Eh, sì, perché non è che stiamo tutto il giorno a pensare… e a
pensare di essere. Quando per esempio dormiamo, dove finisce il nostro
pensiero? E nel sonno profondo senza sogni? E quando ci fanno un’anestesia? E
tra un pensiero e l’altro?
Dobbiamo dunque notare che il nostro stesso essere, il nostro
pensare e la nostra consapevolezza hanno per lo meno una struttura discontinua:
sono un po’ sono attivi e un po’ no.
Ma c’è un altro aspetto da notare. L’essere presenti e coscienti non
ci dà affatto la felicità. Anzi, sono numerosi i momenti di insoddisfazione, di
mancanza, di desiderio, di sofferenza.
Per dirla tutta, quando ci troviamo nel sonno profondo non
soffriamo affatto, non abbiamo problemi e anzi ci riposiamo. Esattamente come
succedeva prima di nascere. Avevamo problemi prima di venire all’essere?

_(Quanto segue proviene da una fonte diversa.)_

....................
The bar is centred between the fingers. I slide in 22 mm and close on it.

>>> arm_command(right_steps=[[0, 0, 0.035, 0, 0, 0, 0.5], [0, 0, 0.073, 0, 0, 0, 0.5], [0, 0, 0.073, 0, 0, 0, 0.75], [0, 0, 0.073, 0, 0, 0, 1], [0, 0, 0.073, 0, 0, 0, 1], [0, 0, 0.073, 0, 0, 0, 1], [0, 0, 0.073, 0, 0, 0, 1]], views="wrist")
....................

Il fatto è che noi non nasciamo da soli - qualcuno ci fa nascere:
per un attimo di piacere, una montagna di sofferenza. Certo, ci saranno anche
le gioie – ma fatevi un po’ i vostri conti. Com’è il bilancio? Valeva la pena?
Perché c’è da aggiungere che lo stato dell’essere è per sua natura
instabile, precario, transitorio, davvero difficile da tollerare. Gli uomini si
agitano da mane a sera perché sono tormentati, perché non sono felici da
nessuna parte, perché sono sempre insoddisfatti. L’essere non è il regno della
felicità.
Penso, dunque sono… dunque sono infelice.
Con questo, noi non proponiamo la ricerca della felicità – che è
di per sé impossibile se non per brevi attimi. Noi proponiamo la ricerca di uno
stato che sia al di là del piacere e della sofferenza, della gioia e dell’infelicità.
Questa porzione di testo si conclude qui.